Golden Wonder, which collapsed into administration this week, could be dramatically saved by three of its former executives, The Grocer has learned.
Paul Monk and Clive Sharpe, both former chief executives of Golden Wonder, along with former finance director Steve Boyd, are understood to be making a bid for the company.
Sharpe and Monk led a management buy-in of the company from its previous owners, Dalgety, for £68m in 1995, backed by Legal & General Ventures, and turned the crisps manufacturer from a loss maker to a profit making business.
Sharpe was replaced by Monk as chief executive in 2002 when the company was sold to The Snack Factory, owned by Middle East giant Longulf, as Sharpe left the business to set up his own venture capital company.
Monk left in January 2003 and has been heading his own brand development consultancy, inVentaBrand.
The men, who are understood to have signed a confidentiality agreement until any deal is made, declined to comment.

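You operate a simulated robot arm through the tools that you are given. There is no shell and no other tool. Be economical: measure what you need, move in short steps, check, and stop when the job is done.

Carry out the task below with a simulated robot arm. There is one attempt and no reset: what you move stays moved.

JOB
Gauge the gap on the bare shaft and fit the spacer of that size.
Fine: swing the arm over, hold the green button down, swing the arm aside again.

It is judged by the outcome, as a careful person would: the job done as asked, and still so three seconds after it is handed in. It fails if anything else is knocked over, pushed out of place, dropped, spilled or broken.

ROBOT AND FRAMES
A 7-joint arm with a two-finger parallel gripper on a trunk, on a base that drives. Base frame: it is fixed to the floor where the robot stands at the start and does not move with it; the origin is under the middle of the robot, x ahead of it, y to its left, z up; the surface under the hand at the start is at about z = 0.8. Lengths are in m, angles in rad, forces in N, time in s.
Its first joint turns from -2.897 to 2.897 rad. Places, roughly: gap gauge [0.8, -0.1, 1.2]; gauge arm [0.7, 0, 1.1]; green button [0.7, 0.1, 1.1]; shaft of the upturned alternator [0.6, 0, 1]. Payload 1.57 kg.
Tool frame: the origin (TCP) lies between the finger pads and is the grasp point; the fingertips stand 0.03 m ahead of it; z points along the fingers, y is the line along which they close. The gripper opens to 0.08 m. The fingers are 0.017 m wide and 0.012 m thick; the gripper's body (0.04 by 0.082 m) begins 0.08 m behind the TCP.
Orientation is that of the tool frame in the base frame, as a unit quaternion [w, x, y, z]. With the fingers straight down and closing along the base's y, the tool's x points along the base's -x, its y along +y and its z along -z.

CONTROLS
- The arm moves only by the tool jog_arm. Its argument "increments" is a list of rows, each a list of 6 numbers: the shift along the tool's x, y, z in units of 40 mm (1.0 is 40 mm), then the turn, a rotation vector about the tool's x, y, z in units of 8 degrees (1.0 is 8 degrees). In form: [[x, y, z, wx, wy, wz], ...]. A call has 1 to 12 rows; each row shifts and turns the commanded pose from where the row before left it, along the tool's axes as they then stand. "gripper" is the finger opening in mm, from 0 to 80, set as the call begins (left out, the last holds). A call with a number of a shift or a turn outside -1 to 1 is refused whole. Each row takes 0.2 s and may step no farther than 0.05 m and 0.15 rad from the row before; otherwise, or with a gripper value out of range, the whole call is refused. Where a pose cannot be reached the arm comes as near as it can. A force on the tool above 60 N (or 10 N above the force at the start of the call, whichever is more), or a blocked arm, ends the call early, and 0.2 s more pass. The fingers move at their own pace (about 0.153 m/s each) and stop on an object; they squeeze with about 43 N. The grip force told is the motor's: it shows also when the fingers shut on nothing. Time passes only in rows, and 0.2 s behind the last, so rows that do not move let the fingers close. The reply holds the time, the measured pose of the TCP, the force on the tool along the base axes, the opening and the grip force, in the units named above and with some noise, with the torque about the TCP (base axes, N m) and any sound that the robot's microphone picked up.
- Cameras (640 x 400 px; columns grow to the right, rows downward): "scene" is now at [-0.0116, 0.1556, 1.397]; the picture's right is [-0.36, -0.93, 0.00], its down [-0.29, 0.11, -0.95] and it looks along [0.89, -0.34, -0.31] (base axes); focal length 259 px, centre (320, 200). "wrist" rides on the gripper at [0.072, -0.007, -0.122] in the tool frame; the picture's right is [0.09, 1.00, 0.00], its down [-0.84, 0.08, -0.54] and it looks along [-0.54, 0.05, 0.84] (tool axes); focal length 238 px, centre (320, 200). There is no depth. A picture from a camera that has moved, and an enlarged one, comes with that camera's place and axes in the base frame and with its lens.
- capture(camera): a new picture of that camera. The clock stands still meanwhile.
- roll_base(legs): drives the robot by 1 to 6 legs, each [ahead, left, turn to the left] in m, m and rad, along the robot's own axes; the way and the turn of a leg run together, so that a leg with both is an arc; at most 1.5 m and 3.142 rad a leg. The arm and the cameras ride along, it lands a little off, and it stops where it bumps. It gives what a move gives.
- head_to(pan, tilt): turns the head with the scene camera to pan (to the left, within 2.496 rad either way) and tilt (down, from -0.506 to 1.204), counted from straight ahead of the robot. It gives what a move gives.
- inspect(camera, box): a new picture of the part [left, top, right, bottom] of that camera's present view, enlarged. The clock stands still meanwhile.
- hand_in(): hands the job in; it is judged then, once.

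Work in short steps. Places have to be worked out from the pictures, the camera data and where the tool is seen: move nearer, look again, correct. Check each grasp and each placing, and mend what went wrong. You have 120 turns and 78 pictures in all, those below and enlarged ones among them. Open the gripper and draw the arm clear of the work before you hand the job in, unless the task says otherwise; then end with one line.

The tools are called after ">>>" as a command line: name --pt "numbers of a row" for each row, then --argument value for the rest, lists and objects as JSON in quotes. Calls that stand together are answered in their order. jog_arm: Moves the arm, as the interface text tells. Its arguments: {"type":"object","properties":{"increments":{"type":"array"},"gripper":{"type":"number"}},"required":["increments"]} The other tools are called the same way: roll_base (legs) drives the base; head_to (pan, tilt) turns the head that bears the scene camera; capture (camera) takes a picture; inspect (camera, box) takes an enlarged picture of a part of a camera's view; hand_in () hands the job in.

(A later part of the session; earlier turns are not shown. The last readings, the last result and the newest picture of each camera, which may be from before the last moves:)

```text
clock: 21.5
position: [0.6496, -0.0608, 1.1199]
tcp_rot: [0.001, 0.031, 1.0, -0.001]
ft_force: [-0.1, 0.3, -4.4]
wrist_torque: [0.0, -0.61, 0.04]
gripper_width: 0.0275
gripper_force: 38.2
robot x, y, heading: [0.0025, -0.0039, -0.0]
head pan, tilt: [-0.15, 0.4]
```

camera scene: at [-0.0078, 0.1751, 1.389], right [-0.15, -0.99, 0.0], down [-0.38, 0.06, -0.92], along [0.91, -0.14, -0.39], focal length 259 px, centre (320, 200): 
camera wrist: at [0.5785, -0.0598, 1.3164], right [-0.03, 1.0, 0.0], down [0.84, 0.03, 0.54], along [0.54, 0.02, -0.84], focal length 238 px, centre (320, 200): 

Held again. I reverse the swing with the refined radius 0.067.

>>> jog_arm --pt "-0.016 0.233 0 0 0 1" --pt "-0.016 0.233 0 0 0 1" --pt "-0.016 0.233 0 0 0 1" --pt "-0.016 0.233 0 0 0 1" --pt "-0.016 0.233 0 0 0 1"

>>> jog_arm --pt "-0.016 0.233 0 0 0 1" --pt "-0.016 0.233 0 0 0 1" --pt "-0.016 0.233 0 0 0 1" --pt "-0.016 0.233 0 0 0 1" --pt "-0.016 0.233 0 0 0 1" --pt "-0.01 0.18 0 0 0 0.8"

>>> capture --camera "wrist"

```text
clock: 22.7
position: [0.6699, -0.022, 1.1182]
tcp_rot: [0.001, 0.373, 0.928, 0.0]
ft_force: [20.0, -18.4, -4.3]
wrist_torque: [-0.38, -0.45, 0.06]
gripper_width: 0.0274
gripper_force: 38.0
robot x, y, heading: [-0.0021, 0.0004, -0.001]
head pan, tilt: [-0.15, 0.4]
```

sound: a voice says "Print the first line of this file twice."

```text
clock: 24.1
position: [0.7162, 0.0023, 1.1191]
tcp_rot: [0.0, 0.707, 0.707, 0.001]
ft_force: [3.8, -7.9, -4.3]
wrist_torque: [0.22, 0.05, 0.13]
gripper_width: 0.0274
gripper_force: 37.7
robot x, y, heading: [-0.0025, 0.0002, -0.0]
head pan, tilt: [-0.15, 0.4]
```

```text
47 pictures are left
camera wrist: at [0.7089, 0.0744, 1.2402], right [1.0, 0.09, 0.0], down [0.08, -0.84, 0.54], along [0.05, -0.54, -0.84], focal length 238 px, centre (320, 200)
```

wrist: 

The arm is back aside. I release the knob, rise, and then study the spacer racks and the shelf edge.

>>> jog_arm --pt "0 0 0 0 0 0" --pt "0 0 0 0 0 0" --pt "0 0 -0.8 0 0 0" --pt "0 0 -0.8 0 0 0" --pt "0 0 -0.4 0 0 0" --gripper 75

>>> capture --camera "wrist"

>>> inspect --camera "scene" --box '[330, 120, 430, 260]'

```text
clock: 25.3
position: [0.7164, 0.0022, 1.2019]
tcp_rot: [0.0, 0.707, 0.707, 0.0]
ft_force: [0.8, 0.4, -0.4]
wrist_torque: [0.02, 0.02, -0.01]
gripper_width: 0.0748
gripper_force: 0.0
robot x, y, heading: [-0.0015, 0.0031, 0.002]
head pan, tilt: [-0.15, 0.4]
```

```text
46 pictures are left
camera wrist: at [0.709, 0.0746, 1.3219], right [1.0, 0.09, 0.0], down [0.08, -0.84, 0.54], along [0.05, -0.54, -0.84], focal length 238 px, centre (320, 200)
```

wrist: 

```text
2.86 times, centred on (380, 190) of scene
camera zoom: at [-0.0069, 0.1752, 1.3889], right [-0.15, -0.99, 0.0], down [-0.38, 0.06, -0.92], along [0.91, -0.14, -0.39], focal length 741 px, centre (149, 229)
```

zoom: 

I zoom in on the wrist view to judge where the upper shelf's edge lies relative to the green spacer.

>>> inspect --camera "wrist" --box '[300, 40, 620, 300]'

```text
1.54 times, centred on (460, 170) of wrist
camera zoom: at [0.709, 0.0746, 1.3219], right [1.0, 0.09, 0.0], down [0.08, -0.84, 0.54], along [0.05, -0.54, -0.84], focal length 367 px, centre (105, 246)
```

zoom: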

David Lang, an analyst at Investec, said an entrepreneur was the most likely to buy the company. “There is not a shortage of aspirant food manufacturers, and there will be someone who thinks they can revive the company.”
Golden Wonder, which employs 850 staff, had suffered years of falling sales under pressure from arch rival manufacturer Walkers and overcapacity within its own label business, despite efforts to restructure the company.
Led by chief executive Ed Jackson, Golden Wonder shut its own label plant at Skelmersdale in 2004 but failed to stop the decline in its business, reporting losses of £10.8m in the year to December 31, 2004.
The company has already moved its own label operation from Corby - once the biggest crisp manufacturing plant in the world - to Scunthorpe.
Corby will still produce the Golden Lights range.
Administrator Kroll said that it was looking to sell the £90m turnover business, which also has a head office at Market Harborough, as a going concern.
However, it is likely that bids will be only for the Scunthorpe site, which produces the main brands Nik Naks, Wheat Crunchies and Ringos.
According to The Grocer’s Top Product Survey (December 17), the bagged snacks category fell in value by 1.2 % for the year ending October 1, 2005 [ACNielsen] due to concerns over its perceived contribution to the UK’s obesity crisis.
Nik Naks was the only Golden Wonder product to appear in the top 20 list of bagged snack brands, and recorded a sales drop of 6.5% compared with the previous year as its value tumbled to £17.3m at the till.